---------- INFORMATION SHOWN

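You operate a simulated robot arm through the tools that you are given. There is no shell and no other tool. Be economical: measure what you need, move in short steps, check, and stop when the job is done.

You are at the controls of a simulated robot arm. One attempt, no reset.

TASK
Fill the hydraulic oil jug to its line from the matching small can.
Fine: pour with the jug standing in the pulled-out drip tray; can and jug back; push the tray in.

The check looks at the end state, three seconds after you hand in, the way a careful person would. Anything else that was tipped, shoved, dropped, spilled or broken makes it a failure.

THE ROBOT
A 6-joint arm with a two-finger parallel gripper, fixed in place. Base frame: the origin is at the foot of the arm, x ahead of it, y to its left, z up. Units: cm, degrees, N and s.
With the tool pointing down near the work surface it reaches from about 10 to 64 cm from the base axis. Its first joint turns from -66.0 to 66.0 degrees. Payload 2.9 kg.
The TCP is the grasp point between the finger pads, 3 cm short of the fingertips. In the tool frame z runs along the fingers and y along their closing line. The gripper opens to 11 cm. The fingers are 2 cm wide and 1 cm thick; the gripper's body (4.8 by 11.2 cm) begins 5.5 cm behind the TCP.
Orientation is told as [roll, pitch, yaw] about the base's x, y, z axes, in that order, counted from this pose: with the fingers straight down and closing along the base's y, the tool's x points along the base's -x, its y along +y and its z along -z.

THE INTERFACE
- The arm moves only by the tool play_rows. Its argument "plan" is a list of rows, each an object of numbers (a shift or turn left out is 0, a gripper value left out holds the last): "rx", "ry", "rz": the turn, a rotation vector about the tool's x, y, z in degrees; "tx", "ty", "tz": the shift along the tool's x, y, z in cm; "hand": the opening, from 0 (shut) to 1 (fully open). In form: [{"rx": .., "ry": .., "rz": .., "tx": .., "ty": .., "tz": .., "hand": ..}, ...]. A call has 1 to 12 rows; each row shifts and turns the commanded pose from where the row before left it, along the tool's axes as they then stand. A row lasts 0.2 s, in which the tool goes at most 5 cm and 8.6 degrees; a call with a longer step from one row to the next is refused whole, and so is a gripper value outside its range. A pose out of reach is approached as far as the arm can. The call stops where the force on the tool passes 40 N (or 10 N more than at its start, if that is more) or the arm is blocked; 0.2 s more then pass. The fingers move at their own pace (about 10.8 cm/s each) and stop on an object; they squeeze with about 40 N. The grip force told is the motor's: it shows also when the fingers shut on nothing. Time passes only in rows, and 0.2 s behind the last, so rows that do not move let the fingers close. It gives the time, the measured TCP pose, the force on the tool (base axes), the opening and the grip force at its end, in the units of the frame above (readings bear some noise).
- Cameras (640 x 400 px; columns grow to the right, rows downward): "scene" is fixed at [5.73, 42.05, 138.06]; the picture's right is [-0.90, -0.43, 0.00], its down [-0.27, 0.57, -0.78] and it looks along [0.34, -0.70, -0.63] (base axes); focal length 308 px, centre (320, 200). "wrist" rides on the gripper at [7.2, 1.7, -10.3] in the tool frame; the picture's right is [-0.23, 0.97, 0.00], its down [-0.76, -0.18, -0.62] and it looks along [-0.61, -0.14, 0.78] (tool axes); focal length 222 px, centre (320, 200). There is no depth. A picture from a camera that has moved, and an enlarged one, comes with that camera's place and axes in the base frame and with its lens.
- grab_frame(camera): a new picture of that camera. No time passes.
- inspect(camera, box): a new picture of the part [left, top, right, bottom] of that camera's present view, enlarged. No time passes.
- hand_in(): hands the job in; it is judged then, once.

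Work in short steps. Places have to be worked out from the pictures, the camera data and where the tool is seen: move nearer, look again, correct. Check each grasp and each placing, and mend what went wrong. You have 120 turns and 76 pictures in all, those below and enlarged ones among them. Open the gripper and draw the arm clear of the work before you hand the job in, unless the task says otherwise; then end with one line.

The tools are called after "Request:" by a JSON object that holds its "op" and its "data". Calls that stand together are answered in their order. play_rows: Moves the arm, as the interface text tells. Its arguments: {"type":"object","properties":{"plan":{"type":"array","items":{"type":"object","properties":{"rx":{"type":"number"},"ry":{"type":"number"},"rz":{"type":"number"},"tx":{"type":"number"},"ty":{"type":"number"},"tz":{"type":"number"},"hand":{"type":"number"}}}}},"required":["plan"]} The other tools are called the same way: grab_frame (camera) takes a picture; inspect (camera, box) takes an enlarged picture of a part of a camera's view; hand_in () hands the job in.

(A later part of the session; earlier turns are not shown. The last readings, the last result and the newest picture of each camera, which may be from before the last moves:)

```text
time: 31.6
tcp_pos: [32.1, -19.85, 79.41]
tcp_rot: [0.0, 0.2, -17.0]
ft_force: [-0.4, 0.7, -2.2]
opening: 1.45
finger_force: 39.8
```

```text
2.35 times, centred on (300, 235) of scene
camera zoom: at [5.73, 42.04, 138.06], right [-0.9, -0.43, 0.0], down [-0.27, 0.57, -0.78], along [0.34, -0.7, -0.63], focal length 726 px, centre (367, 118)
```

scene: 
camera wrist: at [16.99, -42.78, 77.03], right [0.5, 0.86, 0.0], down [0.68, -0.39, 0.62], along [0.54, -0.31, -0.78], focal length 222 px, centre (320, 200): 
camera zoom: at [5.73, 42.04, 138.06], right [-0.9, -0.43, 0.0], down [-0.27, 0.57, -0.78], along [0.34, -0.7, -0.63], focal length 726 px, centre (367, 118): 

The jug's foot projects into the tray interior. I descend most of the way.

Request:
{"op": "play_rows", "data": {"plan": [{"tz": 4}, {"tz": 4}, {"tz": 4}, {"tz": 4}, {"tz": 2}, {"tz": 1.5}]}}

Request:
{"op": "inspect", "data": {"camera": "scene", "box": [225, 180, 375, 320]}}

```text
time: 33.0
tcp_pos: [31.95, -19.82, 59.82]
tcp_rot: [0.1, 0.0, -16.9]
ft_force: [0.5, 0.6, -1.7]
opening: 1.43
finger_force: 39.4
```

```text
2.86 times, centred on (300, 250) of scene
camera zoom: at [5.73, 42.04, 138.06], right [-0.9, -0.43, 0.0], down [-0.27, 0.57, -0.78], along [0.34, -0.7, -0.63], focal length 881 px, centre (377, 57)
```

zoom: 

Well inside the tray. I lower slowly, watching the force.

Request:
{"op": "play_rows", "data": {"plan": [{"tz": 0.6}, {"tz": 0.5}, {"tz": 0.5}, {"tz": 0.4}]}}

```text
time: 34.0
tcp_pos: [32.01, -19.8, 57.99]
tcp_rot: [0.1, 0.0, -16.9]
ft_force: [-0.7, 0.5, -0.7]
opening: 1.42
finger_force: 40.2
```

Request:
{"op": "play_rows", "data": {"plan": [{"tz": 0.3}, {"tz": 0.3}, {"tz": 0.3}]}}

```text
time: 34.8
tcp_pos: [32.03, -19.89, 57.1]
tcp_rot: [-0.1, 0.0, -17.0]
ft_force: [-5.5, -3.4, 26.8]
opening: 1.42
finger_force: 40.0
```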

--------------------

▸ **TASK PROMPT**
Quote each line of the listing above exactly.

▸ **FULL RESPONSE**
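You operate a simulated robot arm through the tools that you are given. There is no shell and no other tool. Be economical: measure what you need, move in short steps, check, and stop when the job is done.

You are at the controls of a simulated robot arm. One attempt, no reset.

TASK
Fill the hydraulic oil jug to its line from the matching small can.
Fine: pour with the jug standing in the pulled-out drip tray; can and jug back; push the tray in.

The check looks at the end state, three seconds after you hand in, the way a careful person would. Anything else that was tipped, shoved, dropped, spilled or broken makes it a failure.

THE ROBOT
A 6-joint arm with a two-finger parallel gripper, fixed in place. Base frame: the origin is at the foot of the arm, x ahead of it, y to its left, z up. Units: cm, degrees, N and s.
With the tool pointing down near the work surface it reaches from about 10 to 64 cm from the base axis. Its first joint turns from -66.0 to 66.0 degrees. Payload 2.9 kg.
The TCP is the grasp point between the finger pads, 3 cm short of the fingertips. In the tool frame z runs along the fingers and y along their closing line. The gripper opens to 11 cm. The fingers are 2 cm wide and 1 cm thick; the gripper's body (4.8 by 11.2 cm) begins 5.5 cm behind the TCP.
Orientation is told as [roll, pitch, yaw] about the base's x, y, z axes, in that order, counted from this pose: with the fingers straight down and closing along the base's y, the tool's x points along the base's -x, its y along +y and its z along -z.

THE INTERFACE
- The arm moves only by the tool play_rows. Its argument "plan" is a list of rows, each an object of numbers (a shift or turn left out is 0, a gripper value left out holds the last): "rx", "ry", "rz": the turn, a rotation vector about the tool's x, y, z in degrees; "tx", "ty", "tz": the shift along the tool's x, y, z in cm; "hand": the opening, from 0 (shut) to 1 (fully open). In form: [{"rx": .., "ry": .., "rz": .., "tx": .., "ty": .., "tz": .., "hand": ..}, ...]. A call has 1 to 12 rows; each row shifts and turns the commanded pose from where the row before left it, along the tool's axes as they then stand. A row lasts 0.2 s, in which the tool goes at most 5 cm and 8.6 degrees; a call with a longer step from one row to the next is refused whole, and so is a gripper value outside its range. A pose out of reach is approached as far as the arm can. The call stops where the force on the tool passes 40 N (or 10 N more than at its start, if that is more) or the arm is blocked; 0.2 s more then pass. The fingers move at their own pace (about 10.8 cm/s each) and stop on an object; they squeeze with about 40 N. The grip force told is the motor's: it shows also when the fingers shut on nothing. Time passes only in rows, and 0.2 s behind the last, so rows that do not move let the fingers close. It gives the time, the measured TCP pose, the force on the tool (base axes), the opening and the grip force at its end, in the units of the frame above (readings bear some noise).
- Cameras (640 x 400 px; columns grow to the right, rows downward): "scene" is fixed at [5.73, 42.05, 138.06]; the picture's right is [-0.90, -0.43, 0.00], its down [-0.27, 0.57, -0.78] and it looks along [0.34, -0.70, -0.63] (base axes); focal length 308 px, centre (320, 200). "wrist" rides on the gripper at [7.2, 1.7, -10.3] in the tool frame; the picture's right is [-0.23, 0.97, 0.00], its down [-0.76, -0.18, -0.62] and it looks along [-0.61, -0.14, 0.78] (tool axes); focal length 222 px, centre (320, 200). There is no depth. A picture from a camera that has moved, and an enlarged one, comes with that camera's place and axes in the base frame and with its lens.
- grab_frame(camera): a new picture of that camera. No time passes.
- inspect(camera, box): a new picture of the part [left, top, right, bottom] of that camera's present view, enlarged. No time passes.
- hand_in(): hands the job in; it is judged then, once.

Work in short steps. Places have to be worked out from the pictures, the camera data and where the tool is seen: move nearer, look again, correct. Check each grasp and each placing, and mend what went wrong. You have 120 turns and 76 pictures in all, those below and enlarged ones among them. Open the gripper and draw the arm clear of the work before you hand the job in, unless the task says otherwise; then end with one line.

The tools are called after "Request:" by a JSON object that holds its "op" and its "data". Calls that stand together are answered in their order. play_rows: Moves the arm, as the interface text tells. Its arguments: {"type":"object","properties":{"plan":{"type":"array","items":{"type":"object","properties":{"rx":{"type":"number"},"ry":{"type":"number"},"rz":{"type":"number"},"tx":{"type":"number"},"ty":{"type":"number"},"tz":{"type":"number"},"hand":{"type":"number"}}}}},"required":["plan"]} The other tools are called the same way: grab_frame (camera) takes a picture; inspect (camera, box) takes an enlarged picture of a part of a camera's view; hand_in () hands the job in.

(A later part of the session; earlier turns are not shown. The last readings, the last result and the newest picture of each camera, which may be from before the last moves:)

```text
time: 31.6
tcp_pos: [32.1, -19.85, 79.41]
tcp_rot: [0.0, 0.2, -17.0]
ft_force: [-0.4, 0.7, -2.2]
opening: 1.45
finger_force: 39.8
```

```text
2.35 times, centred on (300, 235) of scene
camera zoom: at [5.73, 42.04, 138.06], right [-0.9, -0.43, 0.0], down [-0.27, 0.57, -0.78], along [0.34, -0.7, -0.63], focal length 726 px, centre (367, 118)
```

scene: 
camera wrist: at [16.99, -42.78, 77.03], right [0.5, 0.86, 0.0], down [0.68, -0.39, 0.62], along [0.54, -0.31, -0.78], focal length 222 px, centre (320, 200): 
camera zoom: at [5.73, 42.04, 138.06], right [-0.9, -0.43, 0.0], down [-0.27, 0.57, -0.78], along [0.34, -0.7, -0.63], focal length 726 px, centre (367, 118): 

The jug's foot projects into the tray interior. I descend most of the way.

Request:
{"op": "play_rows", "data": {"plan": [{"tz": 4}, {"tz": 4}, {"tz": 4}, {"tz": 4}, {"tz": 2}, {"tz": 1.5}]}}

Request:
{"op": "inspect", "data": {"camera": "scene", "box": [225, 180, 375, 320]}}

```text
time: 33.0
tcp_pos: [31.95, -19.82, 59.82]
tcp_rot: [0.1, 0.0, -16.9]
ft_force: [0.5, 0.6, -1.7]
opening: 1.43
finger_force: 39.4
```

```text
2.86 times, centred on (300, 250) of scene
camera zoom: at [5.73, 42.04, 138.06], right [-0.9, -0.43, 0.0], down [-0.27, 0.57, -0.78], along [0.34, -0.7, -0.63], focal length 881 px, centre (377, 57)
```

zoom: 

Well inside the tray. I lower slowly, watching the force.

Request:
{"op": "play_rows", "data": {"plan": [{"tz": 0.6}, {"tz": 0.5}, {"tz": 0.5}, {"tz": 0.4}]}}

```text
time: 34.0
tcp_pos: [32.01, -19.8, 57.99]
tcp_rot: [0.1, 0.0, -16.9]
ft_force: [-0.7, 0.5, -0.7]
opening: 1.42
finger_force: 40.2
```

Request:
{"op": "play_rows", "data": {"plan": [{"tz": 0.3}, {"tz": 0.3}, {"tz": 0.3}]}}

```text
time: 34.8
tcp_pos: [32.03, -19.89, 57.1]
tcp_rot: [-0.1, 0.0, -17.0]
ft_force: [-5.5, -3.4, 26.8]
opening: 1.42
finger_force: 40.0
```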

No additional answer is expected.